# Given information
════════════════

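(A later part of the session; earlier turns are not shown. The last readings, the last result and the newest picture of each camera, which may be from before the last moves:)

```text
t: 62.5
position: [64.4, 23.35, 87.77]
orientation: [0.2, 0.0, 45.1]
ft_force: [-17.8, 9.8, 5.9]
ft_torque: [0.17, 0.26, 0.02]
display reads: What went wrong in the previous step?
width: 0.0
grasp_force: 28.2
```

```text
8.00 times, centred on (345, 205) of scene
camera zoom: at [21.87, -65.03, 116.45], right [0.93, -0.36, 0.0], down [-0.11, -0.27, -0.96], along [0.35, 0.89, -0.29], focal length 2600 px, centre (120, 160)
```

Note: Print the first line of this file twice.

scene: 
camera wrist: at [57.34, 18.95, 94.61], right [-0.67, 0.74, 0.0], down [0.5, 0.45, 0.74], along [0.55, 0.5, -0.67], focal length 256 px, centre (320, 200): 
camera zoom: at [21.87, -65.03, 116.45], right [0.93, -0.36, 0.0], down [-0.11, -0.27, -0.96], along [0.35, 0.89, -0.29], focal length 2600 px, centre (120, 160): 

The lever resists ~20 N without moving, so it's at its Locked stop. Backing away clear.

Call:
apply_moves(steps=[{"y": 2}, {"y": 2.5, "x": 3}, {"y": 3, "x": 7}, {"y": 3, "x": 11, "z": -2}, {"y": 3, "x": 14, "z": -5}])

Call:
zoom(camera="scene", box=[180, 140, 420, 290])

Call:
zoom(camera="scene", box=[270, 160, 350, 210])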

════════════════

# Exercise aim
Only the lines from the start of the data to the line holding "camera wrist: at" are wanted; return them exactly, both ends included. Write them as strings in a JSON array, leaving out blank lines.

# Right answer
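[
  "(A later part of the session; earlier turns are not shown. The last readings, the last result and the newest picture of each camera, which may be from before the last moves:)",
  "```text",
  "t: 62.5",
  "position: [64.4, 23.35, 87.77]",
  "orientation: [0.2, 0.0, 45.1]",
  "ft_force: [-17.8, 9.8, 5.9]",
  "ft_torque: [0.17, 0.26, 0.02]",
  "display reads: What went wrong in the previous step?",
  "width: 0.0",
  "grasp_force: 28.2",
  "```",
  "```text",
  "8.00 times, centred on (345, 205) of scene",
  "camera zoom: at [21.87, -65.03, 116.45], right [0.93, -0.36, 0.0], down [-0.11, -0.27, -0.96], along [0.35, 0.89, -0.29], focal length 2600 px, centre (120, 160)",
  "```",
  "Note: Print the first line of this file twice.",
  "scene: ",
  "camera wrist: at [57.34, 18.95, 94.61], right [-0.67, 0.74, 0.0], down [0.5, 0.45, 0.74], along [0.55, 0.5, -0.67], focal length 256 px, centre (320, 200): "
]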